▶ _Challenge 1_:
Could you quote the document extract from "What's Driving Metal" up to and including "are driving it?"?
▶ _Challenge 2_:
Continue the document extract that opens with "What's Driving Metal".

▶ _Document extract_:

======

What's Driving Metal Prices?
[13:24] Jeffry Powell: But moving forward into, I mean, you know, the last year is when it's really exploded both gold and silver. You know, I was looking at it and you know, a year ago, silver was selling for, you know, like $30, $30 an ounce as opposed to what it was today. Last time I looked, it was $112 an ounce. And gold has basically doubled. But, you know, I know that, I mean, you know, I know that we talk about these things, you know, hedge against inflation, you know, concerns about, you know, the fiscal concerns about minting dollars. The global instability we have seen. But, you know, is that. Kieren, you really think that that's what it is? You think these are the factors that are driving it?
[14:20] Kieren James-Lubin: Well, so, okay, I think maybe the biggest factor probably it's always a coincidence of things when you see a run like this. It's more than one thing at once usually. So the. I believe that we over the last few years scared the world enough that central banks started to deleverage from the dollar. Not completely. I think it's going to still be quite inconvenient. You can't really denominate global trade in gold and silver per se, but as a balance sheet asset, people are selling treasuries in pretty big numbers and buying gold and silver people, I mean central banks. Right, right. And that has to just mathematically provide a lot of the demand. Like you know, you could, I don't know how to do this per se, but you could do a calculation where you could figure out how much demand shift would be needed to cause this price shift. And I think the most plausible is that yeah, big central banks, India, China and so on started dumping on the one side and buying precious metals on the other. And it's, I think it, this cycle really started with the aggressive. I mean, so we've been sanctioning the whole world for a long time. But I think the Russia case in particular really you know, like various and maybe they're not the greatest people on earth, but various oligarchs just having their funds frozen all over the place were like confiscating yachts and you know, and all of that, the SWIFT disconnect and so on. You kind of can't have, you know, something be world money and then start revoking like a nation's access to it.

======

▶ _Material_:
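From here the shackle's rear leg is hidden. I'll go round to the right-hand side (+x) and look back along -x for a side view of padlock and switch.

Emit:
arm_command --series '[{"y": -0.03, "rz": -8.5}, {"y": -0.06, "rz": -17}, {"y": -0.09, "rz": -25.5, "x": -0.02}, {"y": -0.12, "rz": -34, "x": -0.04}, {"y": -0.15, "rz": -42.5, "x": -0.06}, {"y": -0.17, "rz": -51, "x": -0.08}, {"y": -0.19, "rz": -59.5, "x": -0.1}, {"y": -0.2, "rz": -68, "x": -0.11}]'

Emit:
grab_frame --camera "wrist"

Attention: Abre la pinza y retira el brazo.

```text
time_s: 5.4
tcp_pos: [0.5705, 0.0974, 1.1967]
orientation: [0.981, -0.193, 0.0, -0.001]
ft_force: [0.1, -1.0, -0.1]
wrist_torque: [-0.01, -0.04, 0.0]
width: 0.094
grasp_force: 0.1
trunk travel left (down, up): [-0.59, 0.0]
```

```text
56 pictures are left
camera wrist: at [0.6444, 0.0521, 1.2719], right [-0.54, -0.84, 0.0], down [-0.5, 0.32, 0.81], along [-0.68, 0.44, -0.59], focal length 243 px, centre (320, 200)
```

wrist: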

======

▶ _Output 1_:
What's Driving Metal Prices?
[13:24] Jeffry Powell: But moving forward into, I mean, you know, the last year is when it's really exploded both gold and silver. You know, I was looking at it and you know, a year ago, silver was selling for, you know, like $30, $30 an ounce as opposed to what it was today. Last time I looked, it was $112 an ounce. And gold has basically doubled. But, you know, I know that, I mean, you know, I know that we talk about these things, you know, hedge against inflation, you know, concerns about, you know, the fiscal concerns about minting dollars. The global instability we have seen. But, you know, is that. Kieren, you really think that that's what it is? You think these are the factors that are driving it?

▶ _Output 2_:
[16:12] Michael Tan: Right.
[16:13] Kieren James-Lubin: So everyone saw that and looked, you know. And I mean this all continued by the way. I mean of course crypto had been experiencing that sort of treatment for some time, which is why we don't, plenty of us don't trust the dollar, you know, altogether. And so the just the new administration, you know, has a fairly bare knuckled statement and negotiating style. I think there are long run effects of the tariff liberation day in which tariffs are capital control pretty much.
[16:51] Jeffry Powell: Right.
[16:51] Kieren James-Lubin: It's a fee, more than 100% fee in effect. But there seems to be a realigning world order going on that just doesn't trust the dollar the way it used to and or maybe explicitly wants enough of it is strong enough. It's getting multipolar basically. So I think those are the things that could move the price pretty big. I've also heard some of the large banks are in market buying up. Some of them you can look up are bigger in metals than others. So you know, they may be hedging against this trend, but that has to be sort of the big factor. I would think there are other ones, right. Like so silver probably is higher beta than gold. It's definitely more volatile and so you'd expect slightly different behavior between gold and silver. But you know, I wanted to touch on the Bitcoin ETH analogy or you know, I sort of, I like to say, tongue in cheek that like, yes, Bitcoin's like gold, you know, it just kind of sits there. Whereas like silver, you're using it, you got semiconductor applications and solar and this and that. You're actually using it for something and somehow the gold is worth way more, you know, kind of funny on some level.
[18:12] Jeffry Powell: Yeah.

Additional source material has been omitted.